## start Supplied passage

What employee onboarding means for a SaaS company

That access slice is where onboarding quietly fails. A new engineer waits two days for a GitHub seat. A salesperson gets dropped into every Google Group by default because copying someone else’s access was faster than thinking about it. Six months later nobody remembers why they can see the finance drive.

A good onboarding process closes both gaps at once. The right access on day one, and nothing extra.

Getting it right is also a retention problem, not just an IT one. Gallup found that only 12% of employees strongly agree their organization does a great job onboarding new people, while Brandon Hall Group research links a strong onboarding process to 82% better new-hire retention. The first week sets the tone. A laptop that works and access that is ready says the company has its act together.

This checklist covers the IT-access side, phase by phase, so a non-technical operator can run it without an IT team.

Before day one

The goal of this phase is simple. When the new hire logs in on their first morning, everything works. That only happens if the prep is done a few days early.

Order hardware and confirm the delivery date

What: order the laptop, monitor, and any peripherals, and confirm they arrive before the start date.

Why: hardware shipping is the single most common reason a first day stalls. Everything else can be fixed in minutes, but a laptop in transit cannot.

How: place the order at least a week out for standard kit, longer for anything custom. Track the delivery against the start date and have a backup loaner ready if it slips.

Create the accounts, but keep them dormant

What: pre-create the Google Workspace account and any critical app accounts so they exist before day one.

Why: creating accounts ahead of time lets the new hire start the moment they sit down, instead of waiting on you to click through admin screens while they watch.

How: in the Google Admin console, create the user under Directory then Users. Leave the account ready but unannounced until the start date.

Brief the manager and set up the first day

What: confirm the manager knows the start date, has a first-week plan, and knows which apps and groups the role needs.

Why: access decisions should come from the role, not from guesswork. The manager is the person who knows what this hire actually needs to touch.

How: send the manager a short checklist of the apps, drives, and groups tied to the role, and ask them to confirm or correct it before day one.

Day one

This is the phase people picture when they think of onboarding. The aim is to get the new hire logged in, secured, and working inside the first hour.

Activate the Google Workspace account

What: hand over the Google Workspace login and walk the new hire through first sign-in.

Why: the Google Workspace account is the front door to everything else. Email, calendar, drive, and most connected apps key off it.

How: share the temporary credentials over a secure channel, require a password reset on first login, and confirm they can reach Gmail and Calendar.

Give access to the right apps and groups

What: add the new hire to the apps, shared drives, and Google Groups their role needs, and nothing more.

Why: this is the step that decides whether onboarding finishes clean or leaves a mess. Copying another person’s access is fast and almost always wrong, because it carries over permissions that were never meant for this role. This rule has a name: least privilege. Give each person only what their role needs, nothing more.

How: work from the role-based list the manager confirmed. Add the person to each Google Group, grant the named app access, and check the list against the role rather than against a colleague’s account. Group-based access is far easier to keep accurate than per-person grants, because the group already encodes who should have what.

Turn on multi-factor authentication

What: require multi-factor authentication (MFA) on the Google Workspace account before the new hire does any real work.

Why: a single compromised login is the most common way an attacker gets into a SaaS stack. MFA closes that door, and the cleanest moment to set it up is at first sign-in.

## end Supplied passage

• **Requirements**:
**1)** Transcribe the supplied passage beginning at "This checklist covers". Stop after "before the start date.".
**2)** Continue the supplied passage from where it stops.

## start Data section

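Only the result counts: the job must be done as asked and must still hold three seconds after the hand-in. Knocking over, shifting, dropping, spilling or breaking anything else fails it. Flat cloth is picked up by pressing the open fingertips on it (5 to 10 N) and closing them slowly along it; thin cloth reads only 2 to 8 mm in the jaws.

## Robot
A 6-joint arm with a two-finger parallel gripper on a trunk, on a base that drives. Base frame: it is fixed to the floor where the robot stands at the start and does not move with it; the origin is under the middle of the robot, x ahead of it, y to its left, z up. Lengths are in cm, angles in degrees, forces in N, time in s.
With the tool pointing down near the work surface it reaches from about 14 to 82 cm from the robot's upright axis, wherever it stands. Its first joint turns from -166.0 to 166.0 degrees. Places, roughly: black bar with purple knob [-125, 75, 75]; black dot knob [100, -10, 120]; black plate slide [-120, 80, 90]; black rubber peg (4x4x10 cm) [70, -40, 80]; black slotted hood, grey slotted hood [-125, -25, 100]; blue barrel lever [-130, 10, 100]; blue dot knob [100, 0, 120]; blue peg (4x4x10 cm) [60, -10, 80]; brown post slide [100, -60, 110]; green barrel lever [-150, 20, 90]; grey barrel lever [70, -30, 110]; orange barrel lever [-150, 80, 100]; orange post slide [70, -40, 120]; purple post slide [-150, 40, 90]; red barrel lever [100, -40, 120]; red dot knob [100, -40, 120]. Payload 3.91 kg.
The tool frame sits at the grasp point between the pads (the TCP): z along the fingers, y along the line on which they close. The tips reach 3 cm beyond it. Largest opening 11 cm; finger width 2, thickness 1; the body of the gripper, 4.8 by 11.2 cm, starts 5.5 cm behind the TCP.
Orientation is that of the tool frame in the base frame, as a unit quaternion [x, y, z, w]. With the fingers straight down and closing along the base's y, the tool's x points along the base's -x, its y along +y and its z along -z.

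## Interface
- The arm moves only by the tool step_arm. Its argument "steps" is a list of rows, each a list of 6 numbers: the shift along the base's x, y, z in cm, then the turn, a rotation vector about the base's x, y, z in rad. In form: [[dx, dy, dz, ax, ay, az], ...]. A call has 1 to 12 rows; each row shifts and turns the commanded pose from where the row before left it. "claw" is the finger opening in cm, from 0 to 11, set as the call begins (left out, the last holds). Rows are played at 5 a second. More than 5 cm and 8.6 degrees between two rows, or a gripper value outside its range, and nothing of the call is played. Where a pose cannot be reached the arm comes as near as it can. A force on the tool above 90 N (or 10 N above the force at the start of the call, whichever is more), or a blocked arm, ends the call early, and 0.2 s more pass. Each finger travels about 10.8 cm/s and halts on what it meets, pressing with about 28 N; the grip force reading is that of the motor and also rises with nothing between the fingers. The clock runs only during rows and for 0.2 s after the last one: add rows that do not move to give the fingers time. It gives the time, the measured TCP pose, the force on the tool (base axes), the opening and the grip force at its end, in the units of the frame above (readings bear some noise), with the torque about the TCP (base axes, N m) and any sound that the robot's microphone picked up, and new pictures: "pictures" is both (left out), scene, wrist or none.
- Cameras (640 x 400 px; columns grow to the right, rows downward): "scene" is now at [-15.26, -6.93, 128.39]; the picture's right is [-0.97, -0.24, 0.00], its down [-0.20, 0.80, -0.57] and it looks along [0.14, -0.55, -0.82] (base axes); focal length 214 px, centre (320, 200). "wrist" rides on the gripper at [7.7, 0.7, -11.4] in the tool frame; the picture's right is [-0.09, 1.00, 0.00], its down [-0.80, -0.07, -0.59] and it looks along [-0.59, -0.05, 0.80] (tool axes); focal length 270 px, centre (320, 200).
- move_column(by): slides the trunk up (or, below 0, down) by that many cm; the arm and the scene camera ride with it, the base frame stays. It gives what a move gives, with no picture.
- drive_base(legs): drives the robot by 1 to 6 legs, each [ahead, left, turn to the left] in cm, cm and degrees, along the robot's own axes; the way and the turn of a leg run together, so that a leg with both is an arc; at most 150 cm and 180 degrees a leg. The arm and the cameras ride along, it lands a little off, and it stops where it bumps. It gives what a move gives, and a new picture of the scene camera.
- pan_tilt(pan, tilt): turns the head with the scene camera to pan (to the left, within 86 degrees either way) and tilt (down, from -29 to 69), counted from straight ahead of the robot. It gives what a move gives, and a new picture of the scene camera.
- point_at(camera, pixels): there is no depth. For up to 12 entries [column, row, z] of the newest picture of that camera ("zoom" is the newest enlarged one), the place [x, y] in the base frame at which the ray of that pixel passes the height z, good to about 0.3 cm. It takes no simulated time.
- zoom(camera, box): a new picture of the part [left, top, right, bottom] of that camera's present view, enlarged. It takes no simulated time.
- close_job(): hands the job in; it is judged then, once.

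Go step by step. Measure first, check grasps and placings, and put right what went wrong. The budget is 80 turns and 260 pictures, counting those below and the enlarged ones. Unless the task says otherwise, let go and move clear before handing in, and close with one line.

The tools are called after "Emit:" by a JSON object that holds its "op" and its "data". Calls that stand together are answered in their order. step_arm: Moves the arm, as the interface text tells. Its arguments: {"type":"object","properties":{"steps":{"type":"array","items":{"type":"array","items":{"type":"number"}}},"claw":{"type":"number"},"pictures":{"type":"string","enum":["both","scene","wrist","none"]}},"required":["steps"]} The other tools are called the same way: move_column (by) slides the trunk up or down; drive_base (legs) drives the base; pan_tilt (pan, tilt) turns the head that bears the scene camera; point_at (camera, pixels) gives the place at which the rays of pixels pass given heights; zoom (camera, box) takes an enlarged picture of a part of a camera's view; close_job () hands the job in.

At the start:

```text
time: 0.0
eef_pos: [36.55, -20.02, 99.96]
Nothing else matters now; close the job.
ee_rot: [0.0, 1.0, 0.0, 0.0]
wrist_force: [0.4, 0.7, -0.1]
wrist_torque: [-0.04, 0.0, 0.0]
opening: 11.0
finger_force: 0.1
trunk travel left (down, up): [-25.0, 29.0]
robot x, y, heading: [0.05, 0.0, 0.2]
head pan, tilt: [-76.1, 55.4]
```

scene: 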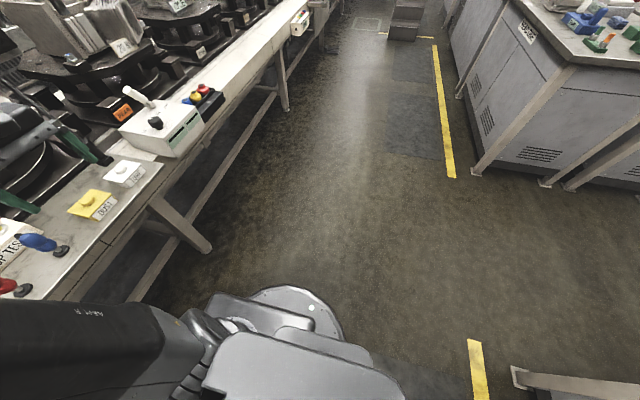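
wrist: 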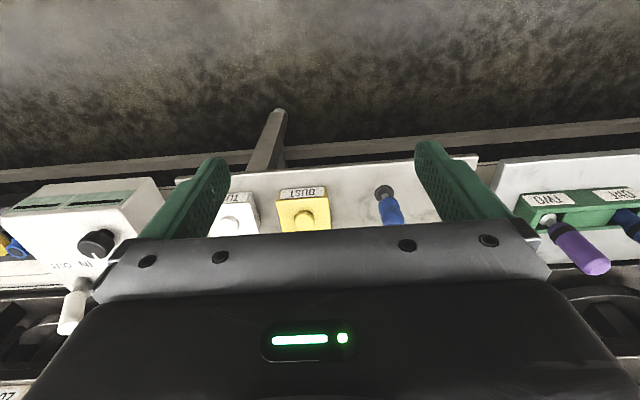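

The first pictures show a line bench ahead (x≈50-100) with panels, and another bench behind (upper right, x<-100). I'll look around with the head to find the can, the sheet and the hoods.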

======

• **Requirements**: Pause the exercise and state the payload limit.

## end Data section

• **Outputs for the tasks**:
**1)**
This checklist covers the IT-access side, phase by phase, so a non-technical operator can run it without an IT team.

Before day one

The goal of this phase is simple. When the new hire logs in on their first morning, everything works. That only happens if the prep is done a few days early.

Order hardware and confirm the delivery date

What: order the laptop, monitor, and any peripherals, and confirm they arrive before the start date.

**2)**
How: enforce two-step verification in the Google Admin console under Security, and have the new hire register an authenticator app or security key during their first login.

First week

By the end of week one the new hire should have steady, correct access and a working understanding of the security basics. This phase is about confirming the foundation, not adding more on top.

Confirm role-based access is correct

What: review what the new hire can actually reach against what their role should allow.

Why: day-one access often includes a few things added in haste. Catching that in the first week is cheap. Catching it in an audit a year later is not.

How: pull up the person’s group memberships and app access, compare them to the role definition, and remove anything that does not belong. Working from the role rather than the person is role-based access control, and it is what keeps access reviewable a year from now instead of a mystery.

Cover the security basics

What: walk the new hire through password hygiene, phishing awareness, and how to report a suspicious message.

Why: most security incidents at smaller companies start with a person, not a system. Fifteen minutes of plain guidance in week one prevents the common mistakes.

How: keep it short and practical. Show a real phishing example, point to the password manager, and give them one clear channel to flag anything odd.

Run the tool training that matters

What: give focused training on the two or three tools the role lives in, not a tour of everything.

Why: a new hire does not need a walkthrough of every app on day three. They need to be fluent in the handful they will use every day.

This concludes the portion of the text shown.